++++ Listed records ++++
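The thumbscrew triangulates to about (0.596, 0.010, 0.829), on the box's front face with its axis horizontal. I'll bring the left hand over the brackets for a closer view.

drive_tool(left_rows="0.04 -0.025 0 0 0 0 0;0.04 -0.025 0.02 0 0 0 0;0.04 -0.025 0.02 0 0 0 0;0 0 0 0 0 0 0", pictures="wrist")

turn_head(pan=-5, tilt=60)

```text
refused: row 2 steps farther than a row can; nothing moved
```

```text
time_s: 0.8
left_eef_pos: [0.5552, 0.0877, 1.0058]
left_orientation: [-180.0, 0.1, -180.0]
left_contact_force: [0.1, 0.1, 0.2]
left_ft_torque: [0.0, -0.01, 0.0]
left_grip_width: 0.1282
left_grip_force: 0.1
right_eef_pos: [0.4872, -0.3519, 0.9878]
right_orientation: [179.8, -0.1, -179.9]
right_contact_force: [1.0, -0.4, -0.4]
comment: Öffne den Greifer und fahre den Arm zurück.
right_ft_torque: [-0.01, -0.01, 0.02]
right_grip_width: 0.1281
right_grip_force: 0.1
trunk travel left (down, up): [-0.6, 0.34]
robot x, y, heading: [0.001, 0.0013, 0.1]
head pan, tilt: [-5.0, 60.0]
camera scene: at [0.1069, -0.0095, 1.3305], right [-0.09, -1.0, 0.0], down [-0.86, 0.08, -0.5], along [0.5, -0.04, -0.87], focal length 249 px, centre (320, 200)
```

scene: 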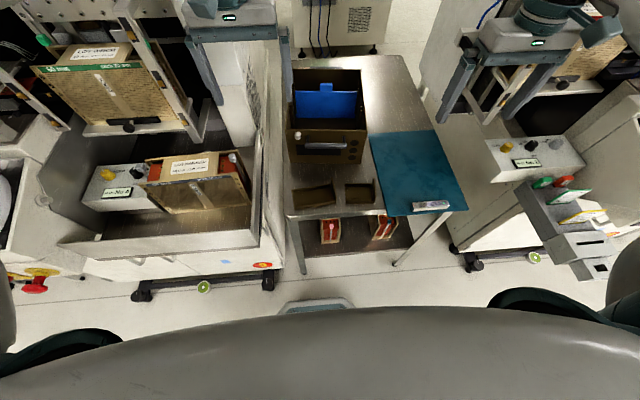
++++
++++ Listed records ++++
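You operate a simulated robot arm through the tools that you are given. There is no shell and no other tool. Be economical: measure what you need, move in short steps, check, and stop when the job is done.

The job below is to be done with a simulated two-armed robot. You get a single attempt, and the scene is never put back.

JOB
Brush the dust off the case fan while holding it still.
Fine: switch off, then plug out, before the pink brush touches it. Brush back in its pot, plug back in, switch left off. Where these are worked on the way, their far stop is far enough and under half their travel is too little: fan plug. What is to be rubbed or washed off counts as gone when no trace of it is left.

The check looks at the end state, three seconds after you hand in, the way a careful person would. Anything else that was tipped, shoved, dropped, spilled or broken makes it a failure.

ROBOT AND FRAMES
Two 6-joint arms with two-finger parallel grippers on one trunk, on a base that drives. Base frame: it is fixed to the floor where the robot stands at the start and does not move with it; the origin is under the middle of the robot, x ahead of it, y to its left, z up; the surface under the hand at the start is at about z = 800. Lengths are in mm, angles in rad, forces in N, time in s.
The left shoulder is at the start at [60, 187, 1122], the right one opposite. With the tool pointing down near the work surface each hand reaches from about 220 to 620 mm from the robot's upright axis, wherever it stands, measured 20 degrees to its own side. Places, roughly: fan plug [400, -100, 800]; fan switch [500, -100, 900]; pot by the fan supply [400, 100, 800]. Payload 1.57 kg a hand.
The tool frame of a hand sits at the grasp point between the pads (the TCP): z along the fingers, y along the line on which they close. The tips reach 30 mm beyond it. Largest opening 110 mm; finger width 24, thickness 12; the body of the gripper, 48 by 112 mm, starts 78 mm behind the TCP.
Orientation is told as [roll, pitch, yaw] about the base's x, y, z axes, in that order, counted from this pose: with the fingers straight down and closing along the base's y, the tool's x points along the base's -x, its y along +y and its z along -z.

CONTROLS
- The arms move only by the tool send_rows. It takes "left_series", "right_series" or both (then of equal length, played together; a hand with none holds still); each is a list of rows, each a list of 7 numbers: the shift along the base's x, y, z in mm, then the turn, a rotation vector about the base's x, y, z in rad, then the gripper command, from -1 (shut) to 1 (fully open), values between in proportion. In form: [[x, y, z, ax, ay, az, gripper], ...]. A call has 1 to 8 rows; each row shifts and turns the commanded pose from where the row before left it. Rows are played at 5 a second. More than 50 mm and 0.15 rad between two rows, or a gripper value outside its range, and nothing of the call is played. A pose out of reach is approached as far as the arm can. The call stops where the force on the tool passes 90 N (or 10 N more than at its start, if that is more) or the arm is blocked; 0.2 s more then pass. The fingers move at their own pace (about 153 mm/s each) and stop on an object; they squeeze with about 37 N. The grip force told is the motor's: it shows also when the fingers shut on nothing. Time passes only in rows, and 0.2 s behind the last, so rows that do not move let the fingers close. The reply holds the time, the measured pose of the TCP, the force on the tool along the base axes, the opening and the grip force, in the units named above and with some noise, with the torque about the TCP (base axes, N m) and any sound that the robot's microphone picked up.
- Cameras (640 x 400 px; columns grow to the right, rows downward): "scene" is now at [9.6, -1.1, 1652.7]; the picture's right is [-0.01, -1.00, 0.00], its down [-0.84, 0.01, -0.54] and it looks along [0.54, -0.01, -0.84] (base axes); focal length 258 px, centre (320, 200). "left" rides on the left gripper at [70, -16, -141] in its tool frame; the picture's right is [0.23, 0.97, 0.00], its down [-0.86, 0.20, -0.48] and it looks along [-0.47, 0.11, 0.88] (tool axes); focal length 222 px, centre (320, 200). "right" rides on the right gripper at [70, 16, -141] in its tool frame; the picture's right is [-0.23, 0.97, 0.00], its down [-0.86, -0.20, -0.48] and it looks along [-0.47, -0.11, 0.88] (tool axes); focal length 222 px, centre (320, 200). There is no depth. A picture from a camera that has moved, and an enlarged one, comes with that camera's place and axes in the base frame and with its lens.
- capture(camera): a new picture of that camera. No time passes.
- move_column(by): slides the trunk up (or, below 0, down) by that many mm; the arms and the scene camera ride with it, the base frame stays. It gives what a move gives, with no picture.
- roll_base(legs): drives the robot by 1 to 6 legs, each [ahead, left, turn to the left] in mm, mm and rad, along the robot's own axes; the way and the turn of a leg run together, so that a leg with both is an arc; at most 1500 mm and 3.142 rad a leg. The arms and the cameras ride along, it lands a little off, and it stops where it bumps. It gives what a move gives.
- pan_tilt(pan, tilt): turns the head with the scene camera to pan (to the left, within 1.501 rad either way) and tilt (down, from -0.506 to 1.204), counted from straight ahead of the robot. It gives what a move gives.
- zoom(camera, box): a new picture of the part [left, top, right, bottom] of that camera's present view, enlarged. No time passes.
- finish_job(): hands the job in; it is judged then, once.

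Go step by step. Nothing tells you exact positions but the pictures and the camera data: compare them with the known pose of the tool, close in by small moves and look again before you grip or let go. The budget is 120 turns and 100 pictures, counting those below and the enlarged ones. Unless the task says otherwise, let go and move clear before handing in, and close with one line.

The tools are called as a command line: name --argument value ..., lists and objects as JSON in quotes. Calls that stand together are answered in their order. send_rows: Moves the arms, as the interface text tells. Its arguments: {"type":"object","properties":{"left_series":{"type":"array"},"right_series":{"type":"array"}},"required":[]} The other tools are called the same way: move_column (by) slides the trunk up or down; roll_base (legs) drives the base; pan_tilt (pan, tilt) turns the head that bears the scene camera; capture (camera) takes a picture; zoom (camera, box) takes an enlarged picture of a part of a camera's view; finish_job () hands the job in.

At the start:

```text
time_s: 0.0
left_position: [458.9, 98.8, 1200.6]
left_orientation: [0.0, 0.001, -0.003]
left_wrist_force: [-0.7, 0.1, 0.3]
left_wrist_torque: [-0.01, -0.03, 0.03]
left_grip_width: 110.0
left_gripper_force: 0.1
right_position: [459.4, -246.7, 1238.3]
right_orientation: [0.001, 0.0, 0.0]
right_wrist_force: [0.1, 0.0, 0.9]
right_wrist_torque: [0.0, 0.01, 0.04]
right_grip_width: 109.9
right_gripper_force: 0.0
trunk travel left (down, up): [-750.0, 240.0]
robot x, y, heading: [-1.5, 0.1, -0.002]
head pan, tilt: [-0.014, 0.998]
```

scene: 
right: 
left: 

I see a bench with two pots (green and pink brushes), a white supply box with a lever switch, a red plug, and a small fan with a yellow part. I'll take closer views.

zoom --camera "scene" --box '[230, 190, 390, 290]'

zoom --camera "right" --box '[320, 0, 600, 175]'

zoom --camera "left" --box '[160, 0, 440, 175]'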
++++
++++ Listed records ++++
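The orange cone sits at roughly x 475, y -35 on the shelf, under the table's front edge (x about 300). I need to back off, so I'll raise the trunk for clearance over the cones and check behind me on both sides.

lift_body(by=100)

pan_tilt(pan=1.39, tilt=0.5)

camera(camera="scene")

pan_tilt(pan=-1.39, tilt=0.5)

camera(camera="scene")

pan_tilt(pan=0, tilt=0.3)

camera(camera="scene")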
++++ Supplied text ++++
"Synoposis: Innovative but Lacking Game; 7/10 "
Synoposis: Innovative but Lacking Game; 7/10
In the life-span of the NES, the most innovative games ever came out. Along with those came innovative, but not as memorable games. This was one of them. Don't get it confused with the N64 game of the same name, they aren't the same game or even genre.
The graphics are ok. The portraits look nice and the character sprites look ok, but they're nothing special. The backrounds looks alot like the rest of the NES games. Good, but nothing special. Some of te villans character designs look interesting, although the main character and his master look rather plain. The real artwork seems to be in the villians.
Your basic fantasy/martial arts story. Magical item stolen (in this case the scroll) by evil villian, and the main hero under his master is told to get it back. The layout goes level, training or fight, level, fight, etc. It seems like they tried to include some interesting story, but it didn't quite get that far. Basically, you must get it back and learn the ultimate Kung-Fu technique. Oh well....
The gameplay is pretty interesting. Half the time you are playing a side scrolling platformer, the other half you are playing a sort of hit the target fighting game. When you're in the side-scroller you are usually looking for a dojo to practice at. Throughout your quest at each level you encounter weaklings along with actual fighters with their own moves and lives. When you beat them you collect japanese symbols which make you more powerful. Now, on to the up close game. Here you're enemies and yourself will have targets randomly appear. When that happens you may either lung to attack them in a certain way based on the position of the target or you may half to block or dodge in a certain way. It is pretty interesting, and I really enjoyed it for the most part. As you progress through levels you learn new techniques and train to become better. You also face in a number of tournaments where you fight random enemies up close and personel.
++++
To-do list ::
1. Look through the entries above and quote exactly the lines from the line with "The job below" to the line with "ROBOT AND FRAMES", counting both of those lines.
2. Please continue the supplied text.

Responses to the tasks ::
1.
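The job below is to be done with a simulated two-armed robot. You get a single attempt, and the scene is never put back.

JOB
Brush the dust off the case fan while holding it still.
Fine: switch off, then plug out, before the pink brush touches it. Brush back in its pot, plug back in, switch left off. Where these are worked on the way, their far stop is far enough and under half their travel is too little: fan plug. What is to be rubbed or washed off counts as gone when no trace of it is left.

The check looks at the end state, three seconds after you hand in, the way a careful person would. Anything else that was tipped, shoved, dropped, spilled or broken makes it a failure.

ROBOT AND FRAMES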

2.
Well, for a martial arts game you need the control to be good or it just won't be much fighting. The control here is ok. A punch button and a kick button on the side-scroller, and the same but with jumpkicks on the target mode. It gets a bit hard to catch on to the target mode, though. For instance, if you wanted to punch somone in the head during that you would have to press up and punch. Sound difficult? It's harder than it sounds because you can only hit where the target appears on their body, and vice versa on your own.
The music is very nice for an NES game. It's mainly all dojo and combat themes, but, none the less, they are very nice. The first track (where you side-scroll) I find especially well-arranged.
This game was very innovative, but because of its flaws it is not remembered as an NES classic. It was a good game, however, had it not been so hard and its story and control improved a bit it could've been a great game. So for now it remains one of the many many many NES innovative games that no one remembers.
slightly jerky control
Community review by aganar (Date unavailable)
A bio for this contributor is currently unavailable, but check back soon to see if that changes. If you are the author of this review, you can update your bio from the Settings page.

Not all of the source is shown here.